Exercise instructions:
(1) Take the page excerpt and repeat only what runs from "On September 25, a" through "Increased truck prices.".
(2) Please continue the page excerpt.
— start of Given data —
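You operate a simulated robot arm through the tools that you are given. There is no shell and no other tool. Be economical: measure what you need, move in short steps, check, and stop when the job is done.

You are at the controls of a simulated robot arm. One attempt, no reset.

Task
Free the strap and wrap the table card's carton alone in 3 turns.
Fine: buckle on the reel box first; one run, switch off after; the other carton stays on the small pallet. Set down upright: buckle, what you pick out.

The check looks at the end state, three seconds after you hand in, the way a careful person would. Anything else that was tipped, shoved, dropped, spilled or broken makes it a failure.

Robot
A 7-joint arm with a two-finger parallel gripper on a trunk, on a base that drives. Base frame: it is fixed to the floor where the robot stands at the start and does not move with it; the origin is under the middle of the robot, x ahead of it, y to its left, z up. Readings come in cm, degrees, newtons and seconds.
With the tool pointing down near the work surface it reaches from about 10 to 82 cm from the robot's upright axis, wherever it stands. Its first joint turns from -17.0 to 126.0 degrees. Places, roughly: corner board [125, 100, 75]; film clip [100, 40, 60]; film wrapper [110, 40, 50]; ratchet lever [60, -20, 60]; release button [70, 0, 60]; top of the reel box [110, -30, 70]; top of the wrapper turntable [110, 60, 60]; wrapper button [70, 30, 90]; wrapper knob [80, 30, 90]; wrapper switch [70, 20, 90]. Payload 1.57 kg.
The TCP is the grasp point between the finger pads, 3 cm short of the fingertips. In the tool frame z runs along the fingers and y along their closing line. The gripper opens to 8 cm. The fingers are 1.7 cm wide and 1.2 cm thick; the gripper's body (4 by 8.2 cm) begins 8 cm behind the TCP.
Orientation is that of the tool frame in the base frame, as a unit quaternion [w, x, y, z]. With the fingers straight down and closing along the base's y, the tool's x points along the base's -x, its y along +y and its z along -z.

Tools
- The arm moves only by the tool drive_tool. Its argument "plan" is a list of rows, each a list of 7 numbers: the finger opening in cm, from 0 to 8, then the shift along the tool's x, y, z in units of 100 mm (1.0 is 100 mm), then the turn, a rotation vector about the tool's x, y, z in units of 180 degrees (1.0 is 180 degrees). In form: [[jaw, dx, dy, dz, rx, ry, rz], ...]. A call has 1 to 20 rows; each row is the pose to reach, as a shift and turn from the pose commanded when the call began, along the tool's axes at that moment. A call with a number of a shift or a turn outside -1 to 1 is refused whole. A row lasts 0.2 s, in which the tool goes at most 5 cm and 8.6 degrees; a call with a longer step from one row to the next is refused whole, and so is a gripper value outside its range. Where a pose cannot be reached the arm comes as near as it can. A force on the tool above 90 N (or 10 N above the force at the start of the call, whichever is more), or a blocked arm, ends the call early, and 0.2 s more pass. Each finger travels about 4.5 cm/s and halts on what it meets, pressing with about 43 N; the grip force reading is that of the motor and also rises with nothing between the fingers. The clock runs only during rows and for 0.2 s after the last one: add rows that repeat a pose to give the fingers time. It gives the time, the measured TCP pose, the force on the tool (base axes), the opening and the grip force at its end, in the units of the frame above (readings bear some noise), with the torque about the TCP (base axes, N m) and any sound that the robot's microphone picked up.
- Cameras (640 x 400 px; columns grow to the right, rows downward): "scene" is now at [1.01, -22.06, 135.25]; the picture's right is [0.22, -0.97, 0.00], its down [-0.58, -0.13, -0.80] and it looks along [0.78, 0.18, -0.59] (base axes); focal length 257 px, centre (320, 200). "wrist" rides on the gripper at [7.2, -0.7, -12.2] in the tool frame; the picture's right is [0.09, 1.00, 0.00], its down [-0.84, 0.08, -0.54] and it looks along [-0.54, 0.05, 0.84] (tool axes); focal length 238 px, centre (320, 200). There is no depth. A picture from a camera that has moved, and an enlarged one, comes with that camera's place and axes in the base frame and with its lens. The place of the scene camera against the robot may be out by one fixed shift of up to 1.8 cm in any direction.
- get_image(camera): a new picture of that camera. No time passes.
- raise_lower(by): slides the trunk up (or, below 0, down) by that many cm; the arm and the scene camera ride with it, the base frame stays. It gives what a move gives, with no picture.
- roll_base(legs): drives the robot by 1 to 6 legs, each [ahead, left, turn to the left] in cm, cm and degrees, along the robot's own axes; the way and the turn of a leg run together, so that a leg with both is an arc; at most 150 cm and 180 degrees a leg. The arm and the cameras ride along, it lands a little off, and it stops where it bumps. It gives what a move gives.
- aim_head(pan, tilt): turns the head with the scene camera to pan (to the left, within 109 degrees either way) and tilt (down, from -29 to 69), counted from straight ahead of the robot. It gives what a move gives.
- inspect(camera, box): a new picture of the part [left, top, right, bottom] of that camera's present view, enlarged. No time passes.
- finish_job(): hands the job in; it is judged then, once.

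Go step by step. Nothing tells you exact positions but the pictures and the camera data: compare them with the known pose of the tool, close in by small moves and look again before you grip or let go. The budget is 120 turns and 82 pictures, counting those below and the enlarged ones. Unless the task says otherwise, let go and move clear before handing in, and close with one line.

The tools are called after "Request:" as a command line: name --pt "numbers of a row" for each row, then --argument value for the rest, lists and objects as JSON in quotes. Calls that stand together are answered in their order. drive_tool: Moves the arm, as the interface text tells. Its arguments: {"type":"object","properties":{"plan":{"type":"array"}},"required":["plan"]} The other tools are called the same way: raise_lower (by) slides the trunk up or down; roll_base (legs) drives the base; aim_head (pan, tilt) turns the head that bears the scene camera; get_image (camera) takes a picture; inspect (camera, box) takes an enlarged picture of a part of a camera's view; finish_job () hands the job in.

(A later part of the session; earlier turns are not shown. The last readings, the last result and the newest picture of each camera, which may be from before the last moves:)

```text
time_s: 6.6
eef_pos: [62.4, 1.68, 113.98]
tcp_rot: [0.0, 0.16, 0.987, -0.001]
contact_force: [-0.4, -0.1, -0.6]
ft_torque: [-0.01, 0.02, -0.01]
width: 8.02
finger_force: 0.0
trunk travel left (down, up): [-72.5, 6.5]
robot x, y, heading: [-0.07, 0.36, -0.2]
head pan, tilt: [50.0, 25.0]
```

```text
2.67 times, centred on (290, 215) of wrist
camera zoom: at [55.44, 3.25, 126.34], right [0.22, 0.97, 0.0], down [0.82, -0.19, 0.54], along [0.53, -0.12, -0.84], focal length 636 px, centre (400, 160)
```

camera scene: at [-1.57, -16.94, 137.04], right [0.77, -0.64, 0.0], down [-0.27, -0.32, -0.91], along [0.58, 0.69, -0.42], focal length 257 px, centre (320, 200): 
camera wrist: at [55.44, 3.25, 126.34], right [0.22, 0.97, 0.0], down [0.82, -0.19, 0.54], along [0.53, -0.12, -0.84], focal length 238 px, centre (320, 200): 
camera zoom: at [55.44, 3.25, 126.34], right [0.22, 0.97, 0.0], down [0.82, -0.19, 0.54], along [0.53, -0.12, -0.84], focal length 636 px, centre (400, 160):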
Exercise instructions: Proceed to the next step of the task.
— end of Given data —
— start of Page excerpt —
Economic trucking trends: Class 8 orders decline as OEMs start 2026 orders

The trucking industry is currently navigating through challenging waters, marked by a mix of economic uncertainties and shifting market dynamics. As Class 8 orders for heavy-duty trucks begin to roll in, the outlook remains murky, with numerous factors affecting fleet operators' decisions. Understanding the underlying trends is crucial for stakeholders in the industry, from manufacturers to shippers and operators. Let's delve into the latest developments in Class 8 orders and freight market conditions.
Current state of Class 8 orders
As truck manufacturers launch their order books for 2026, the initial response has been less than encouraging. In September, preliminary Class 8 orders totaled approximately 20,500 units, representing a notable increase of 60% from August. However, this figure is still a staggering 41% lower than the same period last year, reflecting a persistent trend that has now lasted for nine consecutive months.
This downturn is further emphasized when we compare it to the 10-year September average of 29,499 units, indicating a significant gap in demand. According to FTR, several factors contribute to this decline, including:
- Trade tensions affecting international commerce.
- Uncertainty surrounding tariffs on imported trucks and parts.
- Broader economic challenges that dampen freight demand.
On September 25, a new 25% Section 232 tariff on imported heavy-duty trucks was announced by President Trump, effective from October 1. Although official details are still pending, the mere announcement has already unsettled fleets, original equipment manufacturers (OEMs), and suppliers. The potential implications of these tariffs could lead to:
- Increased truck prices.
— end of Page excerpt —
Answers to the exercise:
(1)
On September 25, a new 25% Section 232 tariff on imported heavy-duty trucks was announced by President Trump, effective from October 1. Although official details are still pending, the mere announcement has already unsettled fleets, original equipment manufacturers (OEMs), and suppliers. The potential implications of these tariffs could lead to:
- Increased truck prices.

(2)
- Delays or cancellations of new orders.
- A surge in demand for used trucks as operators extend the lifecycle of their existing vehicles.
Dan Moyer, a senior analyst at FTR, notes that the existing tariffs on steel, aluminum, and copper, which are currently at 50%, further complicate the situation. These tariffs increase component costs and add to the uncertainty in sourcing materials, making it difficult for manufacturers to maintain stable pricing.
Freight volumes show a downward trend
August saw a decline in freight volumes, as reported by ACT Research in its For-Hire Trucking Index. This downturn is reflective of broader consumer trends, which, while seemingly strong, have not translated into equivalent spending due to the lagging impact of tariffs on prices.
The freight downturn, now in its fourth year, remains exacerbated by the following factors:
- High inflation affecting real income growth.
- Private fleet expansion reversing, contributing to weaker demand.
- Publicly traded for-hire carriers reporting their worst profit margins since 2010.
According to Carter Vieth, a research analyst at ACT Research, the uncertainty surrounding tariffs continues to hinder recovery. “Tariffs have added cost and uncertainty, which delays the potential recovery for the for-hire market,” he stated.
Spot market rates decline
The spot market has also experienced a downturn, as reported by DAT Freight & Analytics, with demand cooling significantly in August. Notably, volumes for van, refrigerated, and flatbed transport dropped by 8%, 6%, and 6% respectively compared to July. This decrease has led to a drop in spot rates:
- Spot van rates fell to $2.03 per mile.
- Reefer rates decreased to $2.41 per mile.
- Flatbed rates dropped to $2.49 per mile.
This trend indicates that shippers are facing challenges in maintaining pricing levels, especially as they prepare for 2026 contracts. Ken Adamo, chief of analytics at DAT, emphasizes the impact of early imports on traditional seasonal demand, noting that many retail goods typically transported during this period are already in inventory.
Potential for stability in spot rates
Despite the recent declines, there may be a glimmer of hope for stability in spot market rates. Data from Truckstop.com indicates that as of late September, spot market rates remained flat, suggesting a potential for stabilization as we transition into October. Historically, this time of year is known for a leveling off of rates.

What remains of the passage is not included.